| 2. Absque synagogis facient vos: sed venit hora, ut omnis qui interficit vos, arbitretur obsequium se praestare Deo: | 2. They will put you out of the synagogues: yea, the hour cometh, that whosoever killeth you, will think that he doth a service to God. |
2. They will put you out of the synagogues (or rather, synagogue) i.e. excommunicate you. Compare [ix. 22]; [xii. 42]. Yea, He continues, the time is approaching when persecution will be so violent that your countrymen will think that they do a service to God by putting you to death. The mention of the synagogue proves that the reference is to Jewish persecutions. No doubt many of the Jews thought, like St. Paul (Acts xxvi. 9; 1 Tim. i. 13), that they were pleasing God by persecuting Christians. Their ignorance, however, while it extenuated, did not wholly excuse, their sin, for it was culpable. They ought to have known from Christ's words and works, and from the fulfilment of prophecy in Him, that He was the Messias, to whom, therefore, they were bound to hearken (Deut. xviii. 19), and whose religion was to perfect and supplant their own.
| 3. Et haec facient vobis, quia non noverunt Patrem neque me. | 3. And these things will they do to you, because they have not known the Father, nor me. |
3. See above on [xv. 21].
| 4. Sed haec locutus sum vobis: ut, cum venerit hora eorum, reminiscamini quia ego dixi vobis. | 4. But these things I have told you, that when the hour shall come, you may remember that I told you of them. |
4. “Eorum” of the Vulgate is to be connected with “reminiscamini,” on which it depends. The comma ought to be before “eorum;” the Greek text makes this clear. As we said above on verse 1, the fact that Christ had foretold these persecutions, would be another proof of His Divinity. Moreover, since He knew that these persecutions were in store, and did not avert them, the Apostles [pg 279] ought to learn from this to bear them with resignation, inasmuch as they were not merely endured for Him, but permitted by Him.

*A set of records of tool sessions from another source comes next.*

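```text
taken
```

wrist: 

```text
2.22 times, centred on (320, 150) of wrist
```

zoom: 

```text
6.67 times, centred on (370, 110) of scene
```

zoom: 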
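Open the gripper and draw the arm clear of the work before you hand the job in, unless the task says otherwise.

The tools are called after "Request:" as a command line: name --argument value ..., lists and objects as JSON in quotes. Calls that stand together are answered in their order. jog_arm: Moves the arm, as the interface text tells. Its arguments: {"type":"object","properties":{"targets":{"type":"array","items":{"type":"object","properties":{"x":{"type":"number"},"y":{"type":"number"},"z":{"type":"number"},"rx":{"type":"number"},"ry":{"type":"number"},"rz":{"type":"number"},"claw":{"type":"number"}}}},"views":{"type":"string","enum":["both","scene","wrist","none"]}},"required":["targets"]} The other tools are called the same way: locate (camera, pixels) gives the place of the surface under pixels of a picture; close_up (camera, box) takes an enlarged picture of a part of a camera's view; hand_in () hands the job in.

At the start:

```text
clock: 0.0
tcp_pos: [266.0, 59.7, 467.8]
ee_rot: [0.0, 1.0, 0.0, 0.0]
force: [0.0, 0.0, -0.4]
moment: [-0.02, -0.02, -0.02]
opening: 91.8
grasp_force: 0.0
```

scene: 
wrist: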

| 5. Haec autem vobis ab initio non dixi, quia vobiscum eram. Et nunc vado ad eum, qui misit me: et nemo ex vobis interrogat me, Quo vadis? | 5. But I told you not these things from the beginning, because I was with you. And now I go to him that sent me, and none of you asketh me: Whither goest thou? |
5. But I told you not these things from the beginning. “These things,” we again understand, as in verse 1, both of the persecutions which were before them, and of the coming of the Holy Ghost to take Christ's place, and console the Apostles.
But had He not already predicted that the Apostles were to be persecuted? Had He not said: “But beware of men. For they will deliver you up in councils, and they will scourge you in their synagogues. And you shall be brought before governors and before kings for My sake, for a testimony to them and to the Gentiles”? (Matt. x. 17, 18). To this we may reply, with Mald., that He had never predicted persecution until now, and that St. Matthew, in recording, in the passage cited, the prediction of persecution, does not follow the order of time, but inserts, in connection with the mission of the Apostles to the Jews what was spoken long after, probably immediately before, Christ's ascension, when they were receiving their mission to the whole world. (Matt. xxviii. 19, 20). Or we may reply—and this answer we prefer—that although He had before predicted the persecution of the Apostles, yet He had not till now told them what He told them on this occasion; namely, that they should be excommunicated by the Jews, and that men would think they were actually honouring God in persecuting them. So that although He had before predicted persecution, still it was only now He predicted its terrible violence.
And (Gr. δε = but) now I go to him that sent me. These words are to be connected closely with the preceding. Before, He had not told them these things, but now He is about to leave them, and there is, therefore, a special reason for His referring to the future.